But its wily leader, Mr Kim Jong Un, found a solution to his country’s decades-old problem. He courted Russia after it invaded Ukraine three years ago and ran into a dire shortage of both troops and conventional weapons, like artillery shells. North Korea had plenty of both to provide.

In return, Moscow has revived a Cold War-era treaty of mutual defence and cooperation with Pyongyang, supplying North Korea not only with fuel and food, but also with materials and technologies to modernise its military, according to South Korean officials and analysts.

They warn that the growing expansion of military cooperation between Russia and North Korea, if left unchecked, could threaten a delicate military balance around the Korean peninsula.

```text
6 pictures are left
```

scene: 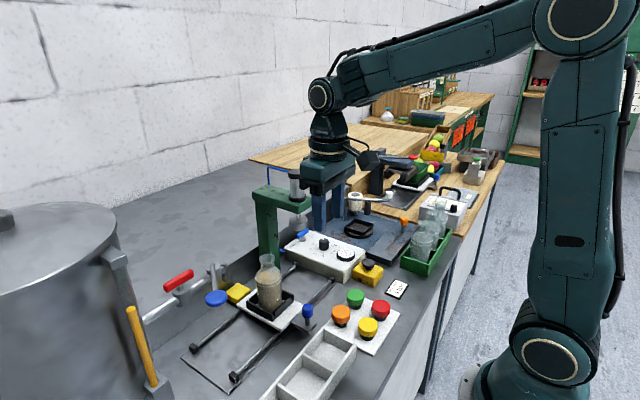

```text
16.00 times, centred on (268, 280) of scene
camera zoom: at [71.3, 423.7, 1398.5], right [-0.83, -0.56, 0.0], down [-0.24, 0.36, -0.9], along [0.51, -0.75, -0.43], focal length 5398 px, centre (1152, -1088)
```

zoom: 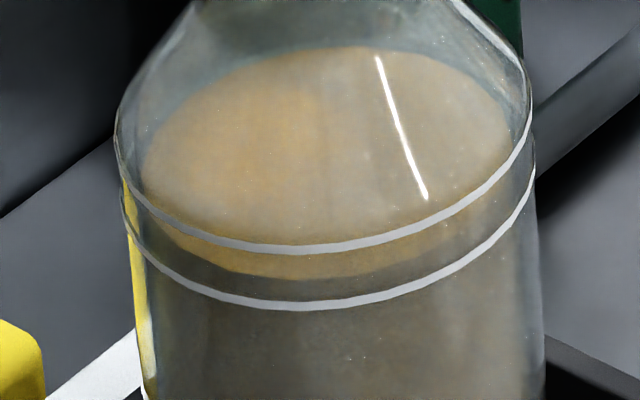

The disintegration of the old Soviet bloc, and the subsequent collapse of North Korea’s economy, created a yawning gap between North and South Korea in their conventional weapons abilities.

To counter that, North Korea in recent decades dedicated its limited resources to developing nuclear warheads and their delivery missiles. Still, the North’s conventional weaponry remained many years behind that of South Korea and the United States, which keeps 28,500 troops in the South.

Russia’s war against Ukraine

has brought Mr Kim a military bonanza.

It gave North Korea opportunities to test its weapons and troops, and to gain valuable insights into modern warfare. Its conventional weapons industry has entered a renaissance, thanks to Russia’s insatiable demand for its artillery shells and missiles, and the military technology flowing the other way, South Korean analysts said.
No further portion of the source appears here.